ECB does not see Greek euro exit: deputy chief


FRANKFURT–The European Central Bank (ECB) does not expect Greece to leave the 17-country eurozone, its Deputy President Vitor Constancio said on Tuesday. “We don’t see that happening. We don’t see that Greece will exit the euro area,” Constancio told reporters at the presentation in Frankfurt of the bank’s twice-yearly Financial Stability Review. For Greece, such a scenario would be a “very, very serious situation” and “we don’t anticipate that will happen,” he insisted, saying that EU leaders and most Greeks wanted Greece to hold on to the single currency. Asked about a recent resurgence of financial turmoil in the euro area, Constancio said the concerns focused for the most part on Italy and Spain and had nothing to do with Greece. Constancio said it would be “very difficult, if not impossible” for the ECB to try and assess what might happen if a country were to abandon the euro, in a publication such as its Financial Stability Review. Furthermore, such an evaluation “would not help market players in their own assessment and the way they view” such a scenario, he argued. Constancio also said he did not share Germany’s reservations about creating a banking union in the euro area to help boost financial stability. Germany believes a banking union can only work if it is preceded by a fiscal union because a banking union would increase risk sharing among the members of the currency bloc. “No, I don’t share that view,” Constancio said. The main elements of a banking union — including a European deposit guarantee scheme and a single cross-border supervisor of the region’s biggest banks — would not involve significant amounts of taxpayer money, he insisted.

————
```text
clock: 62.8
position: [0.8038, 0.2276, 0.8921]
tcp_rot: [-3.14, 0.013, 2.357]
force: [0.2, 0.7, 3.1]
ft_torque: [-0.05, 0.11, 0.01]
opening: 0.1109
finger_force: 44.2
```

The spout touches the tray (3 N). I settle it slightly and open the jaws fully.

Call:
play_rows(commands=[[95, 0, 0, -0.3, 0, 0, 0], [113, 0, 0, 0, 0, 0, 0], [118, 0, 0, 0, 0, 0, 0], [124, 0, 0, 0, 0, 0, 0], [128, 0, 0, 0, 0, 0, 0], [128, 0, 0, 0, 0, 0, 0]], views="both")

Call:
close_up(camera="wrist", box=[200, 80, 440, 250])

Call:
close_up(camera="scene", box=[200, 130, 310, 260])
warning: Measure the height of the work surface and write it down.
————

In the Financial Stability Review, the ECB similarly argued there was a “need… to conceive a banking union as an integral counterpart of monetary union.” And while such an endeavor would “clearly take time to implement and could require legal changes,” the main benefits of such a scheme would be threefold, the ECB wrote.

First of all, it would “strengthen the euro area-wide supervision of the banking sector in order to reinforce financial integration, mitigate macroeconomic imbalances and, therefore, improve the smooth conduct of the single monetary policy,” it said.